====== Material provided
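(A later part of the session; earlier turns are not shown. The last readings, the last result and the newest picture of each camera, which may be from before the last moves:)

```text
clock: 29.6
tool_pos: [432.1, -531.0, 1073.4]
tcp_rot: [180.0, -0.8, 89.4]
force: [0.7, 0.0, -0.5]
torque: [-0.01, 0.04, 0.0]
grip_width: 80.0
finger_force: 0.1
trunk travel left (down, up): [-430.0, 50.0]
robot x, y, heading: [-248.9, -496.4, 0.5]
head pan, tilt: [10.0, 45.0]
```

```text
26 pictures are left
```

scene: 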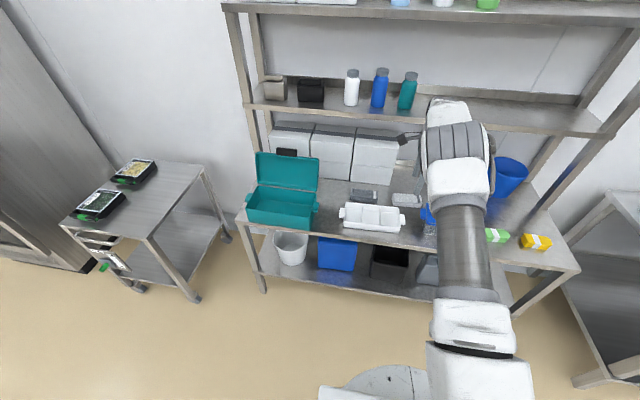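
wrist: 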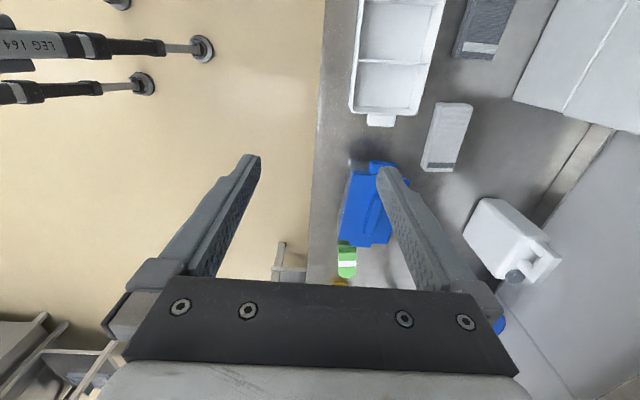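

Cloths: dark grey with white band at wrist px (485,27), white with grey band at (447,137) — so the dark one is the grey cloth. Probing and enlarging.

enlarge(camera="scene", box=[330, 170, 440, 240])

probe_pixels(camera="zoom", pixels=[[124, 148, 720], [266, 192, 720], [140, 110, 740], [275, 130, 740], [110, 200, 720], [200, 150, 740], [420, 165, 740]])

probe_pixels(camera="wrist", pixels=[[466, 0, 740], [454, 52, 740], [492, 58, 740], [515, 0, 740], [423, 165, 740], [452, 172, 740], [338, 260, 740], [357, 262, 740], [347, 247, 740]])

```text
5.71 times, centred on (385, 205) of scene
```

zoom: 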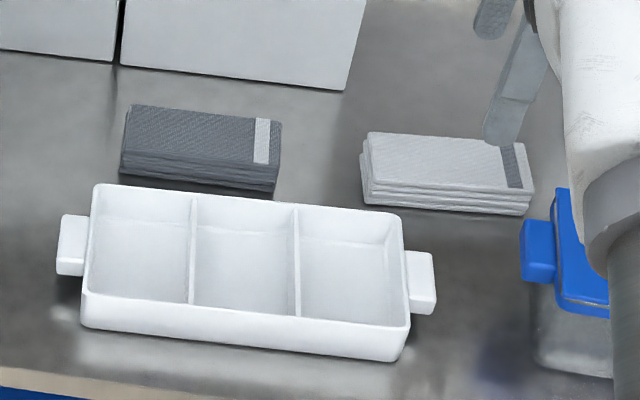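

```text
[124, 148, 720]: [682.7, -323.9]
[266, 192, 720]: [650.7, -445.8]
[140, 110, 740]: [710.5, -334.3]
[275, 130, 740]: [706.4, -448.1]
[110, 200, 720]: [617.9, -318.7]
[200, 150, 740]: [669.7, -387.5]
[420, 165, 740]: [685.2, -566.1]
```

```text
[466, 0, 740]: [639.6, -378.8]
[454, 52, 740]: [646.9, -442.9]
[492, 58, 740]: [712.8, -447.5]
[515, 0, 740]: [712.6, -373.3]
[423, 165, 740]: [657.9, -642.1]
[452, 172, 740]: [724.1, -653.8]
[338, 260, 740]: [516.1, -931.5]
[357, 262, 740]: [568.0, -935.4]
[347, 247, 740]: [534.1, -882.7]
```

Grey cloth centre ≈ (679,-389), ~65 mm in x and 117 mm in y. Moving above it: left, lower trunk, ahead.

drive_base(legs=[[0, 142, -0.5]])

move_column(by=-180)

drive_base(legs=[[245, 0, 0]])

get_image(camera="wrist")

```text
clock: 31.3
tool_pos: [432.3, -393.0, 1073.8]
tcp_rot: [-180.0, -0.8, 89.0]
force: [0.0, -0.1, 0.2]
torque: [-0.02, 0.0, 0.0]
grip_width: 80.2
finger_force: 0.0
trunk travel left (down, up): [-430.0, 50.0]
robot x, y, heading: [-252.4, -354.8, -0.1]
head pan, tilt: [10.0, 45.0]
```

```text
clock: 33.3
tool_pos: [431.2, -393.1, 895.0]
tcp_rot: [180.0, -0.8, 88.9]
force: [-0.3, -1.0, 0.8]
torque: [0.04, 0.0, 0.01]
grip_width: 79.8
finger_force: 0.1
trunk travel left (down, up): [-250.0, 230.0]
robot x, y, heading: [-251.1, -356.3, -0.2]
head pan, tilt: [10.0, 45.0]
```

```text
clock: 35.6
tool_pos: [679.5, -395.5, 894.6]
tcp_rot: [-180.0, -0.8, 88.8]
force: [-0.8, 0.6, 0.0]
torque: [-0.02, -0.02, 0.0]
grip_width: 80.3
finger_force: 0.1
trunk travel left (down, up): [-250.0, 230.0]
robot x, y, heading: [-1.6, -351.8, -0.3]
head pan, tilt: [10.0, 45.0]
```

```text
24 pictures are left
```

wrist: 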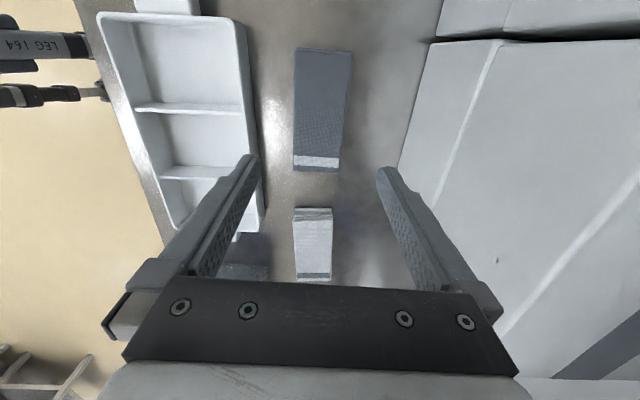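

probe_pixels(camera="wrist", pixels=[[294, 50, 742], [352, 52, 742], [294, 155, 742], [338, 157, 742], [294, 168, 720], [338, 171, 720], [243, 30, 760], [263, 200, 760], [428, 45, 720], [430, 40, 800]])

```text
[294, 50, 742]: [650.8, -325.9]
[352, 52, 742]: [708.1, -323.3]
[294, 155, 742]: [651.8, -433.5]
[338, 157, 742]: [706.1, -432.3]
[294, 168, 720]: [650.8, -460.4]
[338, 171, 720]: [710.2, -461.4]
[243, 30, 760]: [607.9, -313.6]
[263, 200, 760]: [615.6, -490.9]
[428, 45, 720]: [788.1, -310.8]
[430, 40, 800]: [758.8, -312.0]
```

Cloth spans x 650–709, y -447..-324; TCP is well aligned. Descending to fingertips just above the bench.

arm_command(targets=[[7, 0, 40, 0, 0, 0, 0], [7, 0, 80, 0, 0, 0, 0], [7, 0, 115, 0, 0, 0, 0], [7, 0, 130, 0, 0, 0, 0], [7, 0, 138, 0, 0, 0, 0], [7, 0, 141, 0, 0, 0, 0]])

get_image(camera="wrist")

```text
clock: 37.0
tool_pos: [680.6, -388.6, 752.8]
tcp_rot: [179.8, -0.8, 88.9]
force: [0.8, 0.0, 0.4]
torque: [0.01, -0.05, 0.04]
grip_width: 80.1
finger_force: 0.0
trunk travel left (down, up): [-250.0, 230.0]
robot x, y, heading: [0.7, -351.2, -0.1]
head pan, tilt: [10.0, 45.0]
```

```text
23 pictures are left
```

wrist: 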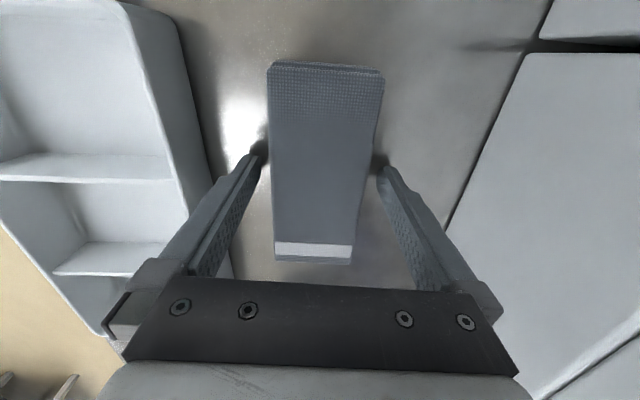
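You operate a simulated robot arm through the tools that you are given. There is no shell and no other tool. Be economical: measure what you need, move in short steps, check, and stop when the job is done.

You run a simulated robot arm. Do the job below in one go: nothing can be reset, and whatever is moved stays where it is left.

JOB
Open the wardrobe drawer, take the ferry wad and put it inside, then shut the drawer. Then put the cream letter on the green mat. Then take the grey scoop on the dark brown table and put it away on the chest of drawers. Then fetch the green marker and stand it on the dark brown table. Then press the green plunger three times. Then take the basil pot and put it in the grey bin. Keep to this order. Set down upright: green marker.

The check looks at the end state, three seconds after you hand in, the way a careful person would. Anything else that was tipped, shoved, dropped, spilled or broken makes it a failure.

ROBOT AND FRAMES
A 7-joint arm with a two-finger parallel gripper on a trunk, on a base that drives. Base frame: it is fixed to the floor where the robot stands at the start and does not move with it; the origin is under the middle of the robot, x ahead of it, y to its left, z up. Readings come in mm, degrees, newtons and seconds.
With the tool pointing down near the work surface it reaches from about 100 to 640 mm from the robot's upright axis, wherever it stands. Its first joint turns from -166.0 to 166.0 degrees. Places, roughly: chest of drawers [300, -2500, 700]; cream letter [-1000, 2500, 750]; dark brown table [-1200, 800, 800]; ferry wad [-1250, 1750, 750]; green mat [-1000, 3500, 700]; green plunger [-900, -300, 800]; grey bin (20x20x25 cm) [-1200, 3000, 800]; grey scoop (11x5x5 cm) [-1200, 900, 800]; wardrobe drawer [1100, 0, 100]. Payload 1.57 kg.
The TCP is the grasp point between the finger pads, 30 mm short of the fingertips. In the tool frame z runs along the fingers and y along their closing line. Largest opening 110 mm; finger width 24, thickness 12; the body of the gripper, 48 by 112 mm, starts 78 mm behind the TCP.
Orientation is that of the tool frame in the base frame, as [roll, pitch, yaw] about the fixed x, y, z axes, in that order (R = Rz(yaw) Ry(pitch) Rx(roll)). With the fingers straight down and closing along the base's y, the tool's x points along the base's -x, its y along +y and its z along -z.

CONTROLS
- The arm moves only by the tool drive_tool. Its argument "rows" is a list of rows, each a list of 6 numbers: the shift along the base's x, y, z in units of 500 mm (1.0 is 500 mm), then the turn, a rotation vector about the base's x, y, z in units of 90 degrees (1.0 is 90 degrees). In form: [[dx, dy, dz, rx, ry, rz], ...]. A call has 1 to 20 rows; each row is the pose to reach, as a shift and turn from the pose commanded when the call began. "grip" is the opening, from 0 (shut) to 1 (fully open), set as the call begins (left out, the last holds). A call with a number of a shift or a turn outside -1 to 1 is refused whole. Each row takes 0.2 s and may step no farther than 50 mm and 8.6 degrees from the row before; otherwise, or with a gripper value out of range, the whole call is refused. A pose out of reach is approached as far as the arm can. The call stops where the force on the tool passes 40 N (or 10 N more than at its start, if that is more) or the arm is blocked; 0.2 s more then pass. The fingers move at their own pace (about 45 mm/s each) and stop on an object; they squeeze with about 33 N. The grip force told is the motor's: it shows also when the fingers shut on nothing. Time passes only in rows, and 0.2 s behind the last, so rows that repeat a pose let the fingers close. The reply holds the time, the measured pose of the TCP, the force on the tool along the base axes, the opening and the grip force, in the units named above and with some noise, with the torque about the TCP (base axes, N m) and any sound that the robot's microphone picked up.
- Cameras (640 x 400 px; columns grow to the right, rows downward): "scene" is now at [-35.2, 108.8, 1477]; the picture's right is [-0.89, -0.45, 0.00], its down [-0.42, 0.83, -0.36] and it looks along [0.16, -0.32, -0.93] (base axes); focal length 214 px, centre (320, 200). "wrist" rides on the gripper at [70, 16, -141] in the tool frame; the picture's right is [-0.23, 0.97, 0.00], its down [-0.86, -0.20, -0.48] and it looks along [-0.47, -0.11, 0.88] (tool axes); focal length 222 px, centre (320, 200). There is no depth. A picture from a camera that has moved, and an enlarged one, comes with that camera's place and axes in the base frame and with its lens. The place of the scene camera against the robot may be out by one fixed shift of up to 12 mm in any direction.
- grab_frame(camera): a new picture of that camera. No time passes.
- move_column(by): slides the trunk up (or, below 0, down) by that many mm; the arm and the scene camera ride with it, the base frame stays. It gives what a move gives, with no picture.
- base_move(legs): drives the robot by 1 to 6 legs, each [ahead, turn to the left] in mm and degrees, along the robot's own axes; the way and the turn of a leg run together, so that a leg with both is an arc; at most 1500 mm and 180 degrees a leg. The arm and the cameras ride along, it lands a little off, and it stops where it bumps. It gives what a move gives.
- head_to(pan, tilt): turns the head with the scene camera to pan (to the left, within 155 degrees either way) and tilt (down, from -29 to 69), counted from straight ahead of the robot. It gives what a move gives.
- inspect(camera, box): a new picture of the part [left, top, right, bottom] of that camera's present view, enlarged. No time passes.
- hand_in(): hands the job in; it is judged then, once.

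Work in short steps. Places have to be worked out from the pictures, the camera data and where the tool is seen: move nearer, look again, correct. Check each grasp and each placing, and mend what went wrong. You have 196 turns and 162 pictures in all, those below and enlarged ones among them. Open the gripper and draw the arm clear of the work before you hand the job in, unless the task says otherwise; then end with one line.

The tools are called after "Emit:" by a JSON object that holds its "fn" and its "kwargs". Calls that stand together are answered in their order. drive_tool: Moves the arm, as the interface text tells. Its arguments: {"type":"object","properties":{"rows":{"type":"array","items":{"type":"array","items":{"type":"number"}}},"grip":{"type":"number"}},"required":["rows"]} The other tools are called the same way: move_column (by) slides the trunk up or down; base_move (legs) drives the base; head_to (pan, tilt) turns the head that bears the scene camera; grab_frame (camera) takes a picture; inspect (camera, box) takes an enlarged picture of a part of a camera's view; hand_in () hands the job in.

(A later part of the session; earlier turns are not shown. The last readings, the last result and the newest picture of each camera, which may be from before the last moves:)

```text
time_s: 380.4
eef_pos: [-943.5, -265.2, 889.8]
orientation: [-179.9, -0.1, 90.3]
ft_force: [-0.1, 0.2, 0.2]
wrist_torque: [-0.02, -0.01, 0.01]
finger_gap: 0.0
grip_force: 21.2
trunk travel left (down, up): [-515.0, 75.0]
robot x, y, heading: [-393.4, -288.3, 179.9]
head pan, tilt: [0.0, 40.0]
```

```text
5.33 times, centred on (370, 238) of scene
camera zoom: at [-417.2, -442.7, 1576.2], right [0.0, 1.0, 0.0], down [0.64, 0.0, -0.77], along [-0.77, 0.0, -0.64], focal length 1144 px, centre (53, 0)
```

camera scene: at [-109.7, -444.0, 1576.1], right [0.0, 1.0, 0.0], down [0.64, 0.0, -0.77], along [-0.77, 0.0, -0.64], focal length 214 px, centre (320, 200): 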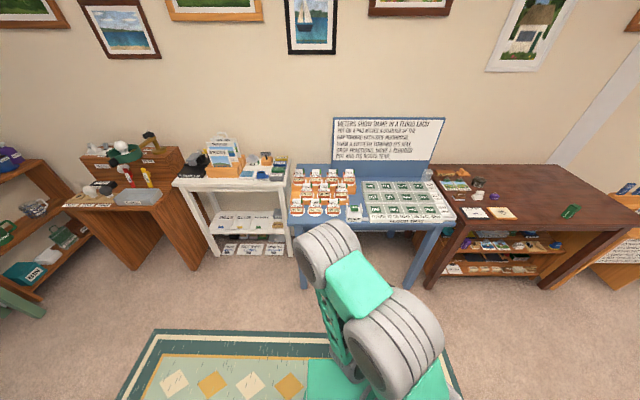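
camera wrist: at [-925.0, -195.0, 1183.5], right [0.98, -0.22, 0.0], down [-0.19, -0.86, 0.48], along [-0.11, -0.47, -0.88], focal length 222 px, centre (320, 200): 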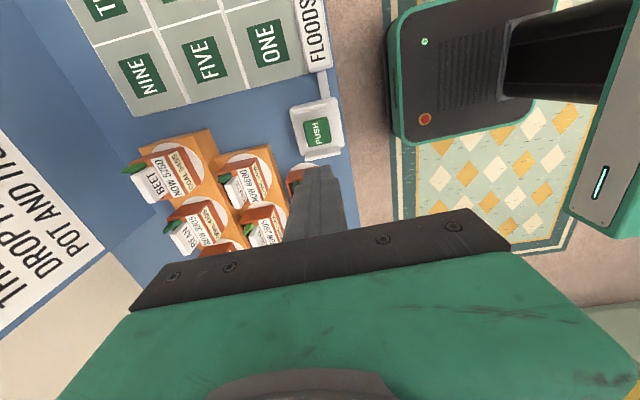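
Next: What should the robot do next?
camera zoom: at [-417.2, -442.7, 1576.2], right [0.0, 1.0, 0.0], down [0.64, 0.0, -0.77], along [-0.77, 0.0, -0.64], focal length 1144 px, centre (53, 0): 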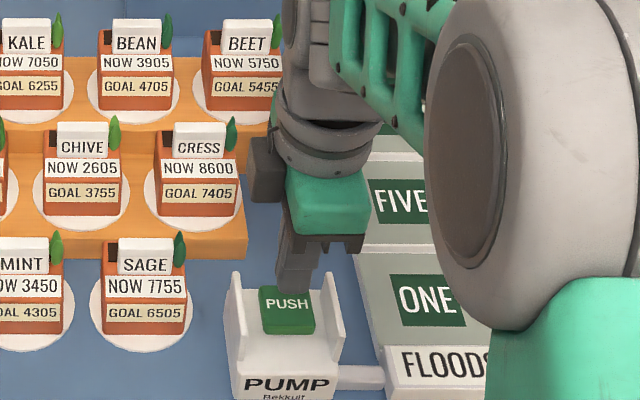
============
## Given problem a
From the entries above, extract only the lines running from the one containing "- Cameras (640" through the one containing "- head_to(pan, tilt): turns", inclusive. Number the lines from 1 and leave blank lines out.
====== Extract
Louis Nye: Reflections and Apparitions
Louis Nye’s contribution to the show De Cuando Jugábamos at Galería Silvestre explored the structural limitations inherent in weaving - fixed widths, predetermined thread counts, and the binary logic of horizontal and vertical lines. Within this grid-like constraint, Nye sought moments of disruption. By introducing areas of loose threads, they created spaces of movement, breaking away from the rigid logic of the loom to allow for spontaneity and flow.
Below, Louis kindly shares further insight into his work:
Apparition Reverse, 2025, Louis Nye
My Practice
When I first started weaving on digital jacquard looms, I was seduced by the possibilities to combine so many different weave patterns and work in such detail. At the time I was mainly working in painting and print, and I used the loom more as a way to execute rather than develop artworks. As I became more and more familiar with the possibilities of weave, I began to process ideas and envision works through a weaving mindset and found ways to express ideas through material, density and structure. I learned to embrace the limitations of weaving; such as the predetermined width or the vertical and horizontal meeting of threads, and enjoy the challenge of battling against this grid to create something soulful out of this mathematical setup.
============
## Given problem b
Please continue the extract.

## Written reply a
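1. - Cameras (640 x 400 px; columns grow to the right, rows downward): "scene" is now at [-35.2, 108.8, 1477]; the picture's right is [-0.89, -0.45, 0.00], its down [-0.42, 0.83, -0.36] and it looks along [0.16, -0.32, -0.93] (base axes); focal length 214 px, centre (320, 200). "wrist" rides on the gripper at [70, 16, -141] in the tool frame; the picture's right is [-0.23, 0.97, 0.00], its down [-0.86, -0.20, -0.48] and it looks along [-0.47, -0.11, 0.88] (tool axes); focal length 222 px, centre (320, 200). There is no depth. A picture from a camera that has moved, and an enlarged one, comes with that camera's place and axes in the base frame and with its lens. The place of the scene camera against the robot may be out by one fixed shift of up to 12 mm in any direction.
2. - grab_frame(camera): a new picture of that camera. No time passes.
3. - move_column(by): slides the trunk up (or, below 0, down) by that many mm; the arm and the scene camera ride with it, the base frame stays. It gives what a move gives, with no picture.
4. - base_move(legs): drives the robot by 1 to 6 legs, each [ahead, turn to the left] in mm and degrees, along the robot's own axes; the way and the turn of a leg run together, so that a leg with both is an arc; at most 1500 mm and 180 degrees a leg. The arm and the cameras ride along, it lands a little off, and it stops where it bumps. It gives what a move gives.
5. - head_to(pan, tilt): turns the head with the scene camera to pan (to the left, within 155 degrees either way) and tilt (down, from -29 to 69), counted from straight ahead of the robot. It gives what a move gives.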

## Written reply b
Initial Drawings for 'La Concha', Louis Nye
As a starting point for works, I’ve always been drawn to images that display some sense of tension, quiet drama or breakdown in order, be it between people or objects. I found it most exciting to express these concerns through weaving structure. How dense is a weaving? Or how loose? How do different weaving structures affect a woven image? Is the woven image compact and strong or loose and falling apart? Compared to other textile techniques such as embroidery, dyeing or printing, weavers construct a piece of fabric (rather than adding to it). We start with a pile of threads and we finish with a tangible object, so ideas of ‘construction’ and ‘structure’ feel very integral to weaving. I often lean on this type of vocabulary: build, support, strengthen.
In recent works I’ve been exploring how a loose weaving structure can threaten an image, as if the image could unravel at any moment. These ‘unstable weavings’ balance on the edge of an image, with the aim of using weaving not as a tool to create an image but as a way to understand an image.
Apparition Weavings
I wanted to make a series of weavings that were structurally precarious. This involved large sections of loose warp and only small sections of the warp and weft interacting, holding the threads together in an almost ephemeral state. Titled ‘Apparition’, these weavings come from 16th and 17th century etchings that depict moments of divine communication.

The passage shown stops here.